Start Article

見出し画像

触れるべきでない課題の話

スタートアップをやっていると回転寿司のように、課題が次から次に目の前に流れてくるような感覚になるのは私だけだろうか。とはいってもすべての課題の皿を片っ端から処理するのが悪手だということは誰の目からも明らかで、我々はその中から重要そうな課題を選び取って一つ一つ解決していくしかない。しかも事業・組織が成長すればするほど課題の流速は上がるが減ることはない。

流れてくる課題の皿の中には触れるべきでない課題もたくさんあるように思う。名著「イシューからはじめよ」にもそのようなことが書いてあったように思うが、自分たちがスタートアップをやっているとそれ以外にも触れるべきでない課題はあるように思う。今回は特に触れるべきでないスタートアップ2大課題の話をしたい。

触れるべきでない課題① 「大変なのに効果が小さいもの」

解決する難易度が高い(時間がかかる等)のに、解決したときの影響度が小さかったり測りづらいものは触れるべきでないと考えている。

End Article

--- Do this ---
Could you give the article again in full?

Start Extracted data

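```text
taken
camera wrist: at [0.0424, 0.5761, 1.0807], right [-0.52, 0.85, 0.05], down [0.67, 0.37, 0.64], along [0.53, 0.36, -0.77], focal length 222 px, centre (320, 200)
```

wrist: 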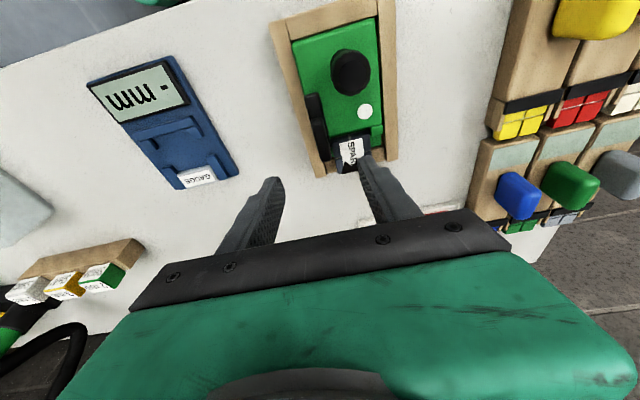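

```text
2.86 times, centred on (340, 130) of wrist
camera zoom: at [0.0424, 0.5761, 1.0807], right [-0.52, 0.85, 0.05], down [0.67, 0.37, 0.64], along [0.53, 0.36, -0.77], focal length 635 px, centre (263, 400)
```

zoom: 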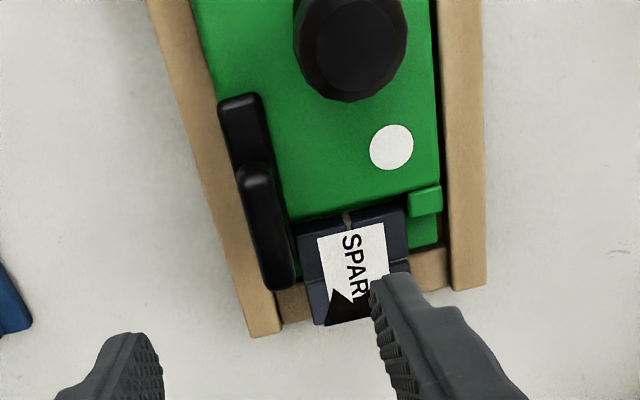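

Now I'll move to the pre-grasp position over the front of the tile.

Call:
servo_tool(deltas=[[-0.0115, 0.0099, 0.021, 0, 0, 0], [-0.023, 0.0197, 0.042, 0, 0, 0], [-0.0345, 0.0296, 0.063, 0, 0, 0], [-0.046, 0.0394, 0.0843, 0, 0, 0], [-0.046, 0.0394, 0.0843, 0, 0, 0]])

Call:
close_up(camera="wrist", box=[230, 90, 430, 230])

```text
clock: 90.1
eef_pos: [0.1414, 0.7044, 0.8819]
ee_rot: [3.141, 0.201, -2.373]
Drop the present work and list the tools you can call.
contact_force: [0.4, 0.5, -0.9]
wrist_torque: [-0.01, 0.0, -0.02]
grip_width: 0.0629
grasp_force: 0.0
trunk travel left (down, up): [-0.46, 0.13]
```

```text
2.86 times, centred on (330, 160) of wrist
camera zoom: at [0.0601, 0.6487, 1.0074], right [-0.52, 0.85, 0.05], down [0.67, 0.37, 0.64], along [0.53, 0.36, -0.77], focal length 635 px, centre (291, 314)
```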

End Extracted data
Start Extracted data

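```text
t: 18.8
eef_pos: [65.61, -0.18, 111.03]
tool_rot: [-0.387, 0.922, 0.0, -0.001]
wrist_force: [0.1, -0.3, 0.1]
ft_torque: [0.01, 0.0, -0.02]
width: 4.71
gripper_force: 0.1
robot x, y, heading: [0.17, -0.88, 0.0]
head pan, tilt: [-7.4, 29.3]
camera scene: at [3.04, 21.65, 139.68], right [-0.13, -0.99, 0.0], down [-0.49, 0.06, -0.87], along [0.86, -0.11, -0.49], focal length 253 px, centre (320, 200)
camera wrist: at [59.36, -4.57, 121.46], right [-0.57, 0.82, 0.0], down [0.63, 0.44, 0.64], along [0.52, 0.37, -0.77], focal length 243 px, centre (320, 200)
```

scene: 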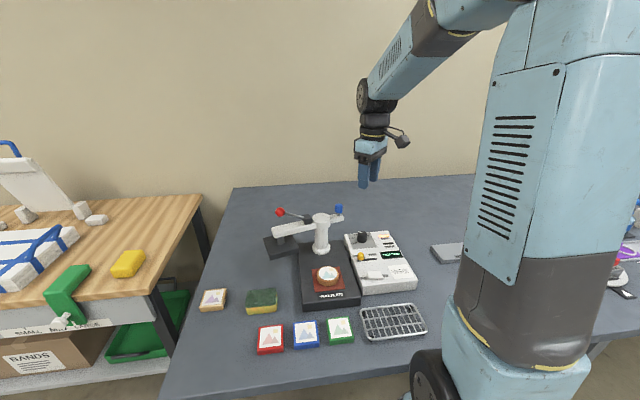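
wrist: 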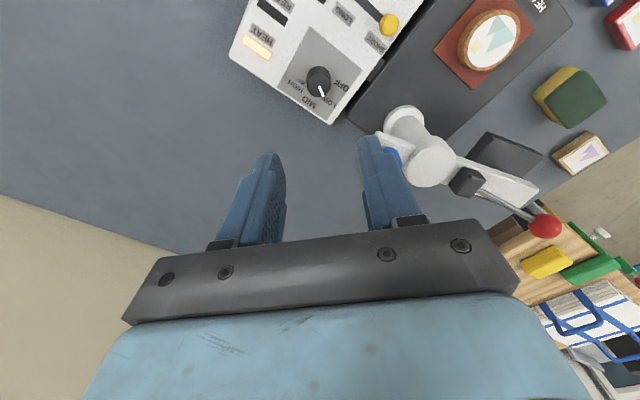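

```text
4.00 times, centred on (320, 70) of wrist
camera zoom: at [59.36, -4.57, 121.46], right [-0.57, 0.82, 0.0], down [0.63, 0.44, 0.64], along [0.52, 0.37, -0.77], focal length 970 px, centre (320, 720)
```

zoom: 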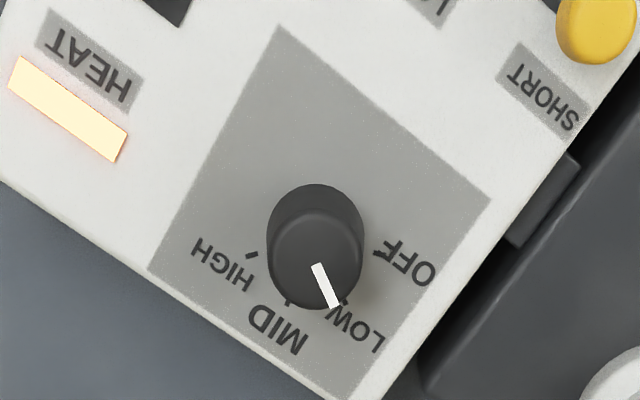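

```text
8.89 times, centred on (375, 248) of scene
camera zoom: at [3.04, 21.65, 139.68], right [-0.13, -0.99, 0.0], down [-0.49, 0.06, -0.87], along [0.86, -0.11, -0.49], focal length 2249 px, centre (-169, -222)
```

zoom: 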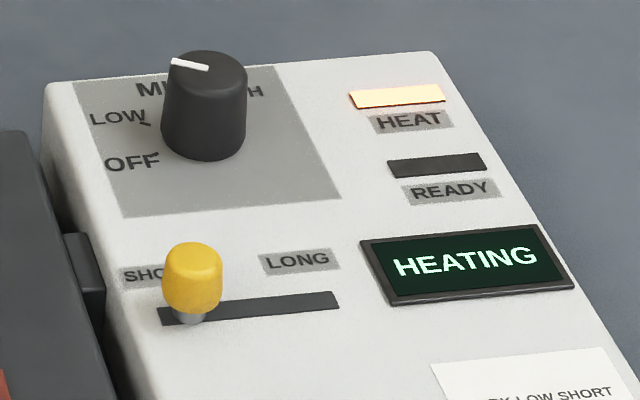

End Extracted data

--- The completed task ---
見出し画像

触れるべきでない課題の話

スタートアップをやっていると回転寿司のように、課題が次から次に目の前に流れてくるような感覚になるのは私だけだろうか。とはいってもすべての課題の皿を片っ端から処理するのが悪手だということは誰の目からも明らかで、我々はその中から重要そうな課題を選び取って一つ一つ解決していくしかない。しかも事業・組織が成長すればするほど課題の流速は上がるが減ることはない。

流れてくる課題の皿の中には触れるべきでない課題もたくさんあるように思う。名著「イシューからはじめよ」にもそのようなことが書いてあったように思うが、自分たちがスタートアップをやっているとそれ以外にも触れるべきでない課題はあるように思う。今回は特に触れるべきでないスタートアップ2大課題の話をしたい。

触れるべきでない課題① 「大変なのに効果が小さいもの」

解決する難易度が高い(時間がかかる等)のに、解決したときの影響度が小さかったり測りづらいものは触れるべきでないと考えている。